**REQUIRED WORK:** Would you transcribe all of the data exactly, down to the last character?

## Begin RAW DATA

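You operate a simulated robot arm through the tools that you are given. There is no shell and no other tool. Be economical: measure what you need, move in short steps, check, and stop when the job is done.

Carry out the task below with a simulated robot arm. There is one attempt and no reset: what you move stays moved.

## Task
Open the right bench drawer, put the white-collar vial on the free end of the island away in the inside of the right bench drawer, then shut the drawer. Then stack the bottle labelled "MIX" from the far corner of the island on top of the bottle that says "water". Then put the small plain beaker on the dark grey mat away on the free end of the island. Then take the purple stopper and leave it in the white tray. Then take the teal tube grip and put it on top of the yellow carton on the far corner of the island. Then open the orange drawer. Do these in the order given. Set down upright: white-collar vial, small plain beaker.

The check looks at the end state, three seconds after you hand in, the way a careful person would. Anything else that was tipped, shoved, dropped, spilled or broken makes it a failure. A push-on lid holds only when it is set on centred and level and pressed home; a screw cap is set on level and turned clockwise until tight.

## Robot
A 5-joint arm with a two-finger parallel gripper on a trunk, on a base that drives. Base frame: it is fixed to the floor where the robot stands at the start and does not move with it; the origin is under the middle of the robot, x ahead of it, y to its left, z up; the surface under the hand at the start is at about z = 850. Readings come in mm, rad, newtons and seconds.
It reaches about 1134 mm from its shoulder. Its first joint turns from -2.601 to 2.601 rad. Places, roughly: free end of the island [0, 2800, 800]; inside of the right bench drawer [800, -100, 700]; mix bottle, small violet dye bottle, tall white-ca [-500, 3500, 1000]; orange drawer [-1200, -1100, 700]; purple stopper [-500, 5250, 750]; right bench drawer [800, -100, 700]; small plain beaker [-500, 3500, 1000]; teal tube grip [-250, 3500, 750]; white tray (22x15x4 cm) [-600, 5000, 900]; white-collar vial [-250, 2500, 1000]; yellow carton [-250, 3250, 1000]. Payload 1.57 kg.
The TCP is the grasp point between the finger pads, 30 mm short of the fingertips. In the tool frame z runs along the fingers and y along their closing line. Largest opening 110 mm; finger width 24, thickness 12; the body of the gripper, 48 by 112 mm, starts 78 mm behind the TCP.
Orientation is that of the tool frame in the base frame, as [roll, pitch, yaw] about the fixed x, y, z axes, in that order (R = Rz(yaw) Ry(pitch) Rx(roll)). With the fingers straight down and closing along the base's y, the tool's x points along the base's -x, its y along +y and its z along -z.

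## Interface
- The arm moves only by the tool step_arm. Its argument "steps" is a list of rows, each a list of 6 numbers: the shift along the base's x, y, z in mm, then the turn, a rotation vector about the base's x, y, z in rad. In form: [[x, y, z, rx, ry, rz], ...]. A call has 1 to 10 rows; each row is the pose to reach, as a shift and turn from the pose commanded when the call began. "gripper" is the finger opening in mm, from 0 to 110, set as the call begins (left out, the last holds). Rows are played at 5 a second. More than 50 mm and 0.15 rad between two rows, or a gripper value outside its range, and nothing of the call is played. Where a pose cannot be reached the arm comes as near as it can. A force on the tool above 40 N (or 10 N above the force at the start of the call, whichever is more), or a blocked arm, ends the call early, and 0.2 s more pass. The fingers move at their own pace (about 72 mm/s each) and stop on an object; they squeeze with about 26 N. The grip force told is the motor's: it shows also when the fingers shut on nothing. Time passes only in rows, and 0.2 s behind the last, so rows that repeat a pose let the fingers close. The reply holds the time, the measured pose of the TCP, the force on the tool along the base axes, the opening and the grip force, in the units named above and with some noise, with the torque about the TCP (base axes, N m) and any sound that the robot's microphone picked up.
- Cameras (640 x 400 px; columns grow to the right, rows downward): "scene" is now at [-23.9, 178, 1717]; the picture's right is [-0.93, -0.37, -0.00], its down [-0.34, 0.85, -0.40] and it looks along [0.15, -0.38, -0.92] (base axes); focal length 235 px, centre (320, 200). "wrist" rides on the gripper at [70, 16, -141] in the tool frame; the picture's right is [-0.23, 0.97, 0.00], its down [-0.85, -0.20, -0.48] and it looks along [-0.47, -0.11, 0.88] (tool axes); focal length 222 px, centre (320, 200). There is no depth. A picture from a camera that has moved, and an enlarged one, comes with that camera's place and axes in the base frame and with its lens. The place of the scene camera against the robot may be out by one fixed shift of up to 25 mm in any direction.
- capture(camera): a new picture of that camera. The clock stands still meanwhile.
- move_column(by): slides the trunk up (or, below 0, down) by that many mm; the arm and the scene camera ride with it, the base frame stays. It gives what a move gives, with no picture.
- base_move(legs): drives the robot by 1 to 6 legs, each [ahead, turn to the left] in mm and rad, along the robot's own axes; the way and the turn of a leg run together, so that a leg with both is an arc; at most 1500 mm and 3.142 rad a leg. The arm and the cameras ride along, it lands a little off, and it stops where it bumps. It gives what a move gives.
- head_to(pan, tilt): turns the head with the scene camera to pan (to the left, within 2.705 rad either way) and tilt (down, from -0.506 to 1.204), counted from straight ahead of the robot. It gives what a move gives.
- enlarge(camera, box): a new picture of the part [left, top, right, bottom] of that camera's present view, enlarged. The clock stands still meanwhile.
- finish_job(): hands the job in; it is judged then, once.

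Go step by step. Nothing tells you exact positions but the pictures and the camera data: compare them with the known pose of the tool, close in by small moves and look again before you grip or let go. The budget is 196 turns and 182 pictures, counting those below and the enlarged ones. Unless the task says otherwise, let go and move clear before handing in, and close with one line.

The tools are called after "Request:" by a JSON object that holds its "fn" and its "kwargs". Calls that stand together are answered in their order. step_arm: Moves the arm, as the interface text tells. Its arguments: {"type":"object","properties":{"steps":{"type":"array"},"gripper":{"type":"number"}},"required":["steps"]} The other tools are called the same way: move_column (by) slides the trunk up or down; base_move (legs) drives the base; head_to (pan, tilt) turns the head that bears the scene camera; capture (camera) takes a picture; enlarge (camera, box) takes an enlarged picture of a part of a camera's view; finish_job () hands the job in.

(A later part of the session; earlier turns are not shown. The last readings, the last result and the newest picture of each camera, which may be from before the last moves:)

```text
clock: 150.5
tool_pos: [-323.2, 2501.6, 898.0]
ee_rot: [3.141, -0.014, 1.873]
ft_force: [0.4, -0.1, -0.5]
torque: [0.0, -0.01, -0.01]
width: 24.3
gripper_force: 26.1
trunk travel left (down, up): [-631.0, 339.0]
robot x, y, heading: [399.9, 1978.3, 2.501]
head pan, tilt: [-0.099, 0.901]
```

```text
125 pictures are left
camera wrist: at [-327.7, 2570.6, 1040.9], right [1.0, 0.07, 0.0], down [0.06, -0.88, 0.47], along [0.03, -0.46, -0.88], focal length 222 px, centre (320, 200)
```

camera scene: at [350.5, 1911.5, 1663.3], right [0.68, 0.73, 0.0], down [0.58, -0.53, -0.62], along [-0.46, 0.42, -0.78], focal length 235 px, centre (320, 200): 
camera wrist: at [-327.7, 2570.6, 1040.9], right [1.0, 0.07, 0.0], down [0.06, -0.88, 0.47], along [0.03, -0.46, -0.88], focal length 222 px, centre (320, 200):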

## End RAW DATA

**CORRECT RESPONSE:**
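You operate a simulated robot arm through the tools that you are given. There is no shell and no other tool. Be economical: measure what you need, move in short steps, check, and stop when the job is done.

Carry out the task below with a simulated robot arm. There is one attempt and no reset: what you move stays moved.

## Task
Open the right bench drawer, put the white-collar vial on the free end of the island away in the inside of the right bench drawer, then shut the drawer. Then stack the bottle labelled "MIX" from the far corner of the island on top of the bottle that says "water". Then put the small plain beaker on the dark grey mat away on the free end of the island. Then take the purple stopper and leave it in the white tray. Then take the teal tube grip and put it on top of the yellow carton on the far corner of the island. Then open the orange drawer. Do these in the order given. Set down upright: white-collar vial, small plain beaker.

The check looks at the end state, three seconds after you hand in, the way a careful person would. Anything else that was tipped, shoved, dropped, spilled or broken makes it a failure. A push-on lid holds only when it is set on centred and level and pressed home; a screw cap is set on level and turned clockwise until tight.

## Robot
A 5-joint arm with a two-finger parallel gripper on a trunk, on a base that drives. Base frame: it is fixed to the floor where the robot stands at the start and does not move with it; the origin is under the middle of the robot, x ahead of it, y to its left, z up; the surface under the hand at the start is at about z = 850. Readings come in mm, rad, newtons and seconds.
It reaches about 1134 mm from its shoulder. Its first joint turns from -2.601 to 2.601 rad. Places, roughly: free end of the island [0, 2800, 800]; inside of the right bench drawer [800, -100, 700]; mix bottle, small violet dye bottle, tall white-ca [-500, 3500, 1000]; orange drawer [-1200, -1100, 700]; purple stopper [-500, 5250, 750]; right bench drawer [800, -100, 700]; small plain beaker [-500, 3500, 1000]; teal tube grip [-250, 3500, 750]; white tray (22x15x4 cm) [-600, 5000, 900]; white-collar vial [-250, 2500, 1000]; yellow carton [-250, 3250, 1000]. Payload 1.57 kg.
The TCP is the grasp point between the finger pads, 30 mm short of the fingertips. In the tool frame z runs along the fingers and y along their closing line. Largest opening 110 mm; finger width 24, thickness 12; the body of the gripper, 48 by 112 mm, starts 78 mm behind the TCP.
Orientation is that of the tool frame in the base frame, as [roll, pitch, yaw] about the fixed x, y, z axes, in that order (R = Rz(yaw) Ry(pitch) Rx(roll)). With the fingers straight down and closing along the base's y, the tool's x points along the base's -x, its y along +y and its z along -z.

## Interface
- The arm moves only by the tool step_arm. Its argument "steps" is a list of rows, each a list of 6 numbers: the shift along the base's x, y, z in mm, then the turn, a rotation vector about the base's x, y, z in rad. In form: [[x, y, z, rx, ry, rz], ...]. A call has 1 to 10 rows; each row is the pose to reach, as a shift and turn from the pose commanded when the call began. "gripper" is the finger opening in mm, from 0 to 110, set as the call begins (left out, the last holds). Rows are played at 5 a second. More than 50 mm and 0.15 rad between two rows, or a gripper value outside its range, and nothing of the call is played. Where a pose cannot be reached the arm comes as near as it can. A force on the tool above 40 N (or 10 N above the force at the start of the call, whichever is more), or a blocked arm, ends the call early, and 0.2 s more pass. The fingers move at their own pace (about 72 mm/s each) and stop on an object; they squeeze with about 26 N. The grip force told is the motor's: it shows also when the fingers shut on nothing. Time passes only in rows, and 0.2 s behind the last, so rows that repeat a pose let the fingers close. The reply holds the time, the measured pose of the TCP, the force on the tool along the base axes, the opening and the grip force, in the units named above and with some noise, with the torque about the TCP (base axes, N m) and any sound that the robot's microphone picked up.
- Cameras (640 x 400 px; columns grow to the right, rows downward): "scene" is now at [-23.9, 178, 1717]; the picture's right is [-0.93, -0.37, -0.00], its down [-0.34, 0.85, -0.40] and it looks along [0.15, -0.38, -0.92] (base axes); focal length 235 px, centre (320, 200). "wrist" rides on the gripper at [70, 16, -141] in the tool frame; the picture's right is [-0.23, 0.97, 0.00], its down [-0.85, -0.20, -0.48] and it looks along [-0.47, -0.11, 0.88] (tool axes); focal length 222 px, centre (320, 200). There is no depth. A picture from a camera that has moved, and an enlarged one, comes with that camera's place and axes in the base frame and with its lens. The place of the scene camera against the robot may be out by one fixed shift of up to 25 mm in any direction.
- capture(camera): a new picture of that camera. The clock stands still meanwhile.
- move_column(by): slides the trunk up (or, below 0, down) by that many mm; the arm and the scene camera ride with it, the base frame stays. It gives what a move gives, with no picture.
- base_move(legs): drives the robot by 1 to 6 legs, each [ahead, turn to the left] in mm and rad, along the robot's own axes; the way and the turn of a leg run together, so that a leg with both is an arc; at most 1500 mm and 3.142 rad a leg. The arm and the cameras ride along, it lands a little off, and it stops where it bumps. It gives what a move gives.
- head_to(pan, tilt): turns the head with the scene camera to pan (to the left, within 2.705 rad either way) and tilt (down, from -0.506 to 1.204), counted from straight ahead of the robot. It gives what a move gives.
- enlarge(camera, box): a new picture of the part [left, top, right, bottom] of that camera's present view, enlarged. The clock stands still meanwhile.
- finish_job(): hands the job in; it is judged then, once.

Go step by step. Nothing tells you exact positions but the pictures and the camera data: compare them with the known pose of the tool, close in by small moves and look again before you grip or let go. The budget is 196 turns and 182 pictures, counting those below and the enlarged ones. Unless the task says otherwise, let go and move clear before handing in, and close with one line.

The tools are called after "Request:" by a JSON object that holds its "fn" and its "kwargs". Calls that stand together are answered in their order. step_arm: Moves the arm, as the interface text tells. Its arguments: {"type":"object","properties":{"steps":{"type":"array"},"gripper":{"type":"number"}},"required":["steps"]} The other tools are called the same way: move_column (by) slides the trunk up or down; base_move (legs) drives the base; head_to (pan, tilt) turns the head that bears the scene camera; capture (camera) takes a picture; enlarge (camera, box) takes an enlarged picture of a part of a camera's view; finish_job () hands the job in.

(A later part of the session; earlier turns are not shown. The last readings, the last result and the newest picture of each camera, which may be from before the last moves:)

```text
clock: 150.5
tool_pos: [-323.2, 2501.6, 898.0]
ee_rot: [3.141, -0.014, 1.873]
ft_force: [0.4, -0.1, -0.5]
torque: [0.0, -0.01, -0.01]
width: 24.3
gripper_force: 26.1
trunk travel left (down, up): [-631.0, 339.0]
robot x, y, heading: [399.9, 1978.3, 2.501]
head pan, tilt: [-0.099, 0.901]
```

```text
125 pictures are left
camera wrist: at [-327.7, 2570.6, 1040.9], right [1.0, 0.07, 0.0], down [0.06, -0.88, 0.47], along [0.03, -0.46, -0.88], focal length 222 px, centre (320, 200)
```

camera scene: at [350.5, 1911.5, 1663.3], right [0.68, 0.73, 0.0], down [0.58, -0.53, -0.62], along [-0.46, 0.42, -0.78], focal length 235 px, centre (320, 200): 
camera wrist: at [-327.7, 2570.6, 1040.9], right [1.0, 0.07, 0.0], down [0.06, -0.88, 0.47], along [0.03, -0.46, -0.88], focal length 222 px, centre (320, 200):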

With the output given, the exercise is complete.